The Launch of Arundel Lane and Charles Street

Thursday 29th October 8pm
The Showroom, 7 Paternoster Row, Sheffield

A reading to celebrate the launch of Tony Williams' debut poetry collection The Corner of Arundel Lane and Charles Street (Salt). Readings from Tony Williams, Antony Rowland (Salt) and Ben Wilkinson (tall-lighthouse).

Entry £4/3 concessions

Cost of entry discounted from the book's cover price – i.e. buy a copy of the book on the night and get in free.

Elegant, intelligent, charming and memorable, these poems reinvent the pastoral for dark times, crossing the contemporary English landscape from the city to provincial towns and villages. Their stylish and original treatments of the dreamy, the nightmarish and the absurd are both accessible and striking, both serious and very funny.

"Tony Williams' first book gives a cunning impression of limitless invention. He understands that wit, much as it may delight the reader, is always melancholy.
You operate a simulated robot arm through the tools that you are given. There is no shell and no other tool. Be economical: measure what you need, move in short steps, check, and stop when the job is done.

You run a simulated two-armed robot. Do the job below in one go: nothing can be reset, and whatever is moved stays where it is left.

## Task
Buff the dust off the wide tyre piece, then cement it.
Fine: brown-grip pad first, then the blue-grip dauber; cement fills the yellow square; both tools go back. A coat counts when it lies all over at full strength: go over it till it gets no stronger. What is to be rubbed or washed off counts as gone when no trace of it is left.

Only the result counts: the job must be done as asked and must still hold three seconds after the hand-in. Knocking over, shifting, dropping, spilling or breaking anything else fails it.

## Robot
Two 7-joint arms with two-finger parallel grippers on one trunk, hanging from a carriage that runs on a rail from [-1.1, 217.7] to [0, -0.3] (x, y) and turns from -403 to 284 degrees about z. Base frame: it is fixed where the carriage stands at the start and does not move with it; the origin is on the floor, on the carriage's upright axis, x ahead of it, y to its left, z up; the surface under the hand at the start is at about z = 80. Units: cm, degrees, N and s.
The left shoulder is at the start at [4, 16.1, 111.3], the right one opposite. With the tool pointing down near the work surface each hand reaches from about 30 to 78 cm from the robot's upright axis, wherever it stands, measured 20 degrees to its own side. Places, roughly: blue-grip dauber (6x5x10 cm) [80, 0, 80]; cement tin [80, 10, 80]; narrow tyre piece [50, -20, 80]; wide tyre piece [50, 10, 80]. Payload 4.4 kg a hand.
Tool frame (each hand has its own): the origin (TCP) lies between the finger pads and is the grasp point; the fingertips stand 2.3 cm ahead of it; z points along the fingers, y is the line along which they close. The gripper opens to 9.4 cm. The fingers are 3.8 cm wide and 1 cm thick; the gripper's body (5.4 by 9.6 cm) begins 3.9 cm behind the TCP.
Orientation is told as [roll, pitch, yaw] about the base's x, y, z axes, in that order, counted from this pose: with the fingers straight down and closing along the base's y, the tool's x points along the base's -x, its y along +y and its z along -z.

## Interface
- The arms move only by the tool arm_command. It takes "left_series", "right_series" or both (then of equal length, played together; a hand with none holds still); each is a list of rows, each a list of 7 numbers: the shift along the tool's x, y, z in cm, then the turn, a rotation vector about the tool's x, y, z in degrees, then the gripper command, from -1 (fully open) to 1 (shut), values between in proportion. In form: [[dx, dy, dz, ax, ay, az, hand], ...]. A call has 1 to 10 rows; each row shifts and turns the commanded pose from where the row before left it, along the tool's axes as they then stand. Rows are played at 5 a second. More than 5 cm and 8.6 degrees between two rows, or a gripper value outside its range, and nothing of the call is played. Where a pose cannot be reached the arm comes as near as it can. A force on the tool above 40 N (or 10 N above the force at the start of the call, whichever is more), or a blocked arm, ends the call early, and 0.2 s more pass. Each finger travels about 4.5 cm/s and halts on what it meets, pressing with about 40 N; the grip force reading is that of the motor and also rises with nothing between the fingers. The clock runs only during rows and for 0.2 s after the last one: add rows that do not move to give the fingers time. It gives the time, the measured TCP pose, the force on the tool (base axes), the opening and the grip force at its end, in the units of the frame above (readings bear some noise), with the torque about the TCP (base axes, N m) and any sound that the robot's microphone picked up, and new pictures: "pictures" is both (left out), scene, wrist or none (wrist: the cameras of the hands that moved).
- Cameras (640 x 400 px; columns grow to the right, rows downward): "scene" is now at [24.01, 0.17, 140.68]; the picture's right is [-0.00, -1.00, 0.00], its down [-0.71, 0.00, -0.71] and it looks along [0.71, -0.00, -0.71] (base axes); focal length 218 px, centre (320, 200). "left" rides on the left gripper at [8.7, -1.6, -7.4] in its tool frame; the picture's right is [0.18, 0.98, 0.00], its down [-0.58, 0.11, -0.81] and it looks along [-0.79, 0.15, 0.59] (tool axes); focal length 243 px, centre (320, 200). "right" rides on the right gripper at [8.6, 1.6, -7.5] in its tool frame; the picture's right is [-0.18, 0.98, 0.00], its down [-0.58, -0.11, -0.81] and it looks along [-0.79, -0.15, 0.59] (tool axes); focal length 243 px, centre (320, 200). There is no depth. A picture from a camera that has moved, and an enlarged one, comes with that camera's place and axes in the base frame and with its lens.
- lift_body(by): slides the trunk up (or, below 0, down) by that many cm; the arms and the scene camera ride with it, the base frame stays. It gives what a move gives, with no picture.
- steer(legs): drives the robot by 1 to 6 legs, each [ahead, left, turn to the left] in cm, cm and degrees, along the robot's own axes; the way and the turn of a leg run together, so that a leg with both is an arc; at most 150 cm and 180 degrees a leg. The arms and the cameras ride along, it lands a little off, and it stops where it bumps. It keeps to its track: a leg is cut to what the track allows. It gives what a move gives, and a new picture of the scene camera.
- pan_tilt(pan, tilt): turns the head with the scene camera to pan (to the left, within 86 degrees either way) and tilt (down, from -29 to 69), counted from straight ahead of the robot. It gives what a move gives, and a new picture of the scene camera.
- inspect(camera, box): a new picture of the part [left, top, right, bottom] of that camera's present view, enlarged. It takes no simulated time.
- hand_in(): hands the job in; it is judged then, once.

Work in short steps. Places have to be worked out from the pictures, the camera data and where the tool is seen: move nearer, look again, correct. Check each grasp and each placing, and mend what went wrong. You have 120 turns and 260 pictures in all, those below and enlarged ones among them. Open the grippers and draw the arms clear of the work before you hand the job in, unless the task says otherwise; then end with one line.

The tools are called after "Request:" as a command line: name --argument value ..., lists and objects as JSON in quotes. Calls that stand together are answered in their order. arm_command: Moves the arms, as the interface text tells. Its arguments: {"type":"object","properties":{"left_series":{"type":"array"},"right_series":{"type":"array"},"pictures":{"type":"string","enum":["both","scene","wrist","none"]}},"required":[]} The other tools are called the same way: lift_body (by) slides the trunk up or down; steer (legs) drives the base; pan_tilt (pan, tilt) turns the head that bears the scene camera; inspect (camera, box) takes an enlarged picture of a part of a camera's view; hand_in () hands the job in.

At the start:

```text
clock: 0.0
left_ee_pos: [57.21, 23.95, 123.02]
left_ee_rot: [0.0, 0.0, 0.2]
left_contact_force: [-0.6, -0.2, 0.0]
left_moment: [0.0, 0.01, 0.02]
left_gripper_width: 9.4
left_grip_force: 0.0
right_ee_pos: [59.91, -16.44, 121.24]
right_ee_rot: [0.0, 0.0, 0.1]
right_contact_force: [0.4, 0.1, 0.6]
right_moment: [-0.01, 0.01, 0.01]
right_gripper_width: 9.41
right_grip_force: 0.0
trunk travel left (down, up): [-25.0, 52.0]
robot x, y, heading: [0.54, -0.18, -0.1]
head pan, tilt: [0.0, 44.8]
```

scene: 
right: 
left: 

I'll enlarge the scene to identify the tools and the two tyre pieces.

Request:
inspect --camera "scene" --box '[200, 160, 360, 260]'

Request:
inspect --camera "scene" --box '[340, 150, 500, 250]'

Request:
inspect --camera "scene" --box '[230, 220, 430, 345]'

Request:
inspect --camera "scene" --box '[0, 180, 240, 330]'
The result is a voice with a unique lyric heft, its subtle praise-making poised between pity and dislocation."
WN Herbert

Hope you can make it folks! And sorry for any cross-posting and thyroidal automated Facebook feeds...

Friday, October 02, 2009

Zola to the de Goncourts

'Why, even your enemies admit that you invented your art. They think that's nothing, but it's everything!'

Surprising literary similarities: Anthony Trollope and Mervyn Peake!?

Reading Barchester Towers last night, I was struck how similar Mr Slope the chaplain is to Steerpike in the Gormenghast novels, not only in terms of personality (both manipulate women, for example), but also physical description, relation to power structures etc. Then it occurred to me how the world of Gormenghast and Barchester are also analogous – Gothic architecture, closed, hierarchical worlds, internal politics etc. I don't know if it's worth taking the idea much further, but it's one which seems to redound well on both writers – making Trollope seem less of a fuddy-duddy and emphasising Peake's underlying realism.